New Insights Into Lung Damage And Repair Relevant To Covid-19

Lungs that have sustained severe damage from diseases such as Covid-19 or Idiopathic Pulmonary Fibrosis (IPF) are characterized by the abnormal presence of basal cells in the tiny air sacs, known as alveoli, of the lungs. These misplaced basal cells interrupt the healing process, often leading to impaired lung function and even death.

Researchers at the University of California, San Francisco set out to learn why and how this happens. Released in Nature Cell Biology and co-led by Jaymin Kathiriya, Ph.D. and Chaoqun Wang, Ph.D., the report details a novel stem cell pathway in seriously injured lungs; specifically, the researchers discovered that human alveolar epithelial type 2 cells (hAEC2s) can turn into basal cells in response to signals sent by damaged and scarred mesenchyme tissue.

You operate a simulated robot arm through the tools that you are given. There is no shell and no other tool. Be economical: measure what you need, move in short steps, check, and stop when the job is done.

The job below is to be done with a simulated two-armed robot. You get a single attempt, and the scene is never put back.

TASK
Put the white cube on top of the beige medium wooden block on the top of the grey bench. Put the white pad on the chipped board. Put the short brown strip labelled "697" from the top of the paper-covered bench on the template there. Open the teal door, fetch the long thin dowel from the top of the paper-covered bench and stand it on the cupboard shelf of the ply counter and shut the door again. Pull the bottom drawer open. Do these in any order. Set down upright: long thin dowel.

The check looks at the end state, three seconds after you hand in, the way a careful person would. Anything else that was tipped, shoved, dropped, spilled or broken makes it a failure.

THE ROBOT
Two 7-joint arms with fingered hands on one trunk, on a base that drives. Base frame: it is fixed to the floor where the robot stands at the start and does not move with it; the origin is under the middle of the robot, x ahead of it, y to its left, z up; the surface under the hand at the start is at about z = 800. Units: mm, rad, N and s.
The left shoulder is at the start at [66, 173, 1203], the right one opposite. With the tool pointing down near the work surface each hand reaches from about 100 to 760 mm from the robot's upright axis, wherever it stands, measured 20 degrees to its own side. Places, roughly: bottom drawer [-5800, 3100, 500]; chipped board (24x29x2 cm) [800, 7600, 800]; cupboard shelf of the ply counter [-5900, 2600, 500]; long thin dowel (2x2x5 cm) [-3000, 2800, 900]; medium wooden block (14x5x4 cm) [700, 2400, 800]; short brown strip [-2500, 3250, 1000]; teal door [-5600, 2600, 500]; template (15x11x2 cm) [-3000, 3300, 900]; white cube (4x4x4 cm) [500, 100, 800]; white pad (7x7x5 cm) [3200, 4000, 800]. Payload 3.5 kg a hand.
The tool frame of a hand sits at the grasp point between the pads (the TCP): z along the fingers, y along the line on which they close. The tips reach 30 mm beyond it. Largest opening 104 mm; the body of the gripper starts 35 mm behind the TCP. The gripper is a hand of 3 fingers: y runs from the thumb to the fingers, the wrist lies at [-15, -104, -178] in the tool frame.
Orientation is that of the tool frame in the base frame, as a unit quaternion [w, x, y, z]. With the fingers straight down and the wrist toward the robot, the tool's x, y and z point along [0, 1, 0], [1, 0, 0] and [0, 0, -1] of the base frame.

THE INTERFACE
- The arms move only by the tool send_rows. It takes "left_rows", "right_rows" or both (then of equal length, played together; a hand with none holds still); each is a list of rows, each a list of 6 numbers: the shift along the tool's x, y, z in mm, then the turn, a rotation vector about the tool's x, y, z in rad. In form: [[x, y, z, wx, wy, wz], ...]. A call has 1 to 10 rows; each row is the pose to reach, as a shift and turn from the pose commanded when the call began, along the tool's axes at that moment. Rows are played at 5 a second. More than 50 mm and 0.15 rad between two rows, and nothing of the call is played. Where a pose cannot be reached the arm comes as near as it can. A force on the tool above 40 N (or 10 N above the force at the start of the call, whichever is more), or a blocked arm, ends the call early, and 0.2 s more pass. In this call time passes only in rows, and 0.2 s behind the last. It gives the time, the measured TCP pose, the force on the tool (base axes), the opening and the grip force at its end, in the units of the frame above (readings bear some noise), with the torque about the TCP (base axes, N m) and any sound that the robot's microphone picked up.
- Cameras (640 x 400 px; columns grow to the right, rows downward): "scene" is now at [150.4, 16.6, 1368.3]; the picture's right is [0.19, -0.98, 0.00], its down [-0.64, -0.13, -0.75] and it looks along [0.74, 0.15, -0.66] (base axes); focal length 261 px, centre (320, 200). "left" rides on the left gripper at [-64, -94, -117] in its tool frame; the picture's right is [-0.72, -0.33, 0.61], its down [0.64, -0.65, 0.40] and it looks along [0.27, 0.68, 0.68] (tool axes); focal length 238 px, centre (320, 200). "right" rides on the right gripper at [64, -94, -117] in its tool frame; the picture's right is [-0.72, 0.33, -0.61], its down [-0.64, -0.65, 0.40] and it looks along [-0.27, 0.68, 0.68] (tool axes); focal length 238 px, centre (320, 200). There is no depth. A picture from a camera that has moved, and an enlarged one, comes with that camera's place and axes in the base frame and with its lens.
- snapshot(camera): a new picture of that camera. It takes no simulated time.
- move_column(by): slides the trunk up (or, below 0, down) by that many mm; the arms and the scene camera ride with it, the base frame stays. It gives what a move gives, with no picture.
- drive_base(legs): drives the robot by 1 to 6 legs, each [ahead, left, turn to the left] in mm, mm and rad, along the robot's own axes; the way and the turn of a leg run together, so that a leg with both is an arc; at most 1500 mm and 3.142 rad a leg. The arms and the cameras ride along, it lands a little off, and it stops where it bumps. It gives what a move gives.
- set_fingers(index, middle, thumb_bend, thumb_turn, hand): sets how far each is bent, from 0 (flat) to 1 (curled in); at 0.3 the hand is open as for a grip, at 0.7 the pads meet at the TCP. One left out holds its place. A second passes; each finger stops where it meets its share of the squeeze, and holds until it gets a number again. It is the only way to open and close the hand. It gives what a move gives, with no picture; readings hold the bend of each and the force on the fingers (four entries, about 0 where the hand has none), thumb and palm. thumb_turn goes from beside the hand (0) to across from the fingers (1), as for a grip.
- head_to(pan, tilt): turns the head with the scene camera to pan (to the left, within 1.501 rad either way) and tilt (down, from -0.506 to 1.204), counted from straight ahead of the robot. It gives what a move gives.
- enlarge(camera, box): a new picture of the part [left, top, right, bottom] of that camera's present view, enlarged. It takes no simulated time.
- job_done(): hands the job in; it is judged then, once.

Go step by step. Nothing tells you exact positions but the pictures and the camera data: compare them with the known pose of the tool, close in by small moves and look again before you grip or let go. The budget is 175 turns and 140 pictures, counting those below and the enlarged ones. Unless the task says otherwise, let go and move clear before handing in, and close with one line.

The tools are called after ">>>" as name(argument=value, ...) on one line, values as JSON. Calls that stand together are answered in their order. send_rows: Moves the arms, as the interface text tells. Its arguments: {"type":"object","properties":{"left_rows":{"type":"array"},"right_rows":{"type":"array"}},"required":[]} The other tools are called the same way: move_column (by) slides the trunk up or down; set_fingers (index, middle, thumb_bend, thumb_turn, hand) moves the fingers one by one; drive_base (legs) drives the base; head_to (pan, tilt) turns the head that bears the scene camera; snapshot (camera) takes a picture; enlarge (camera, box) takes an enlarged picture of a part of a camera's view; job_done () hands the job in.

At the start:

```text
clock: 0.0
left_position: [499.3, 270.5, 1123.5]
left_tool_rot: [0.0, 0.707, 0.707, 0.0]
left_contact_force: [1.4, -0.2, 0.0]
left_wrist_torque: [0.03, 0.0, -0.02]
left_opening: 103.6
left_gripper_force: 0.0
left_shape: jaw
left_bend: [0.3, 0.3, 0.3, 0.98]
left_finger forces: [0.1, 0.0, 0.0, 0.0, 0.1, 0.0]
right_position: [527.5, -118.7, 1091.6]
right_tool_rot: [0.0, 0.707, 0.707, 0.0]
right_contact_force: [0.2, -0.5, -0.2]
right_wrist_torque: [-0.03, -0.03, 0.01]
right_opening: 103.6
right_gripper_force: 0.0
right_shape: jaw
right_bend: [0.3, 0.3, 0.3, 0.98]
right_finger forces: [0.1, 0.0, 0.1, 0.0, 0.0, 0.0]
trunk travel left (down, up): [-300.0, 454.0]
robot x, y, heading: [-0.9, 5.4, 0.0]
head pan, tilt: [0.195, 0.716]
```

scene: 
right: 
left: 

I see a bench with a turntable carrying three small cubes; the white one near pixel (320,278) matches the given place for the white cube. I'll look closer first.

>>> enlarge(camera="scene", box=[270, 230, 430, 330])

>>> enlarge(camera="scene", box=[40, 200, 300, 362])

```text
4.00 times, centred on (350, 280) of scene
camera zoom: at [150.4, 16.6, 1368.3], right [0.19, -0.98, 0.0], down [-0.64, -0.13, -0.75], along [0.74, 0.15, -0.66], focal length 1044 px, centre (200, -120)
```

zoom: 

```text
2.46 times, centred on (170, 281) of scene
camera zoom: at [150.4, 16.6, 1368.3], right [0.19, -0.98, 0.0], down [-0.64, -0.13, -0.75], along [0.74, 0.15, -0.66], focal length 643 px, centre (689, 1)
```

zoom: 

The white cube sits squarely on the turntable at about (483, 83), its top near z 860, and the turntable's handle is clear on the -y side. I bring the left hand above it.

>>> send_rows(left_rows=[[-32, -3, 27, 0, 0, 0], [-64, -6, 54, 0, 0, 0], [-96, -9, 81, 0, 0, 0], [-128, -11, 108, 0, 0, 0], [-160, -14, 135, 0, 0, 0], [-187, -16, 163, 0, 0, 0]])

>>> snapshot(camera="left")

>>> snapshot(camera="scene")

Our lungs are massively complex organs with many different components. The alveoli represent one part of this equation, helping to exchange oxygen and carbon dioxide between inhaled air and the bloodstream. Within the alveoli, AEC2 cells are responsible for maintenance and regeneration should anything bad happen. Basal cells, in turn, are mostly found in the conducting airways, a different section of the lung. Here they replace damaged cells and remodel the epithelium as needed in response to injury.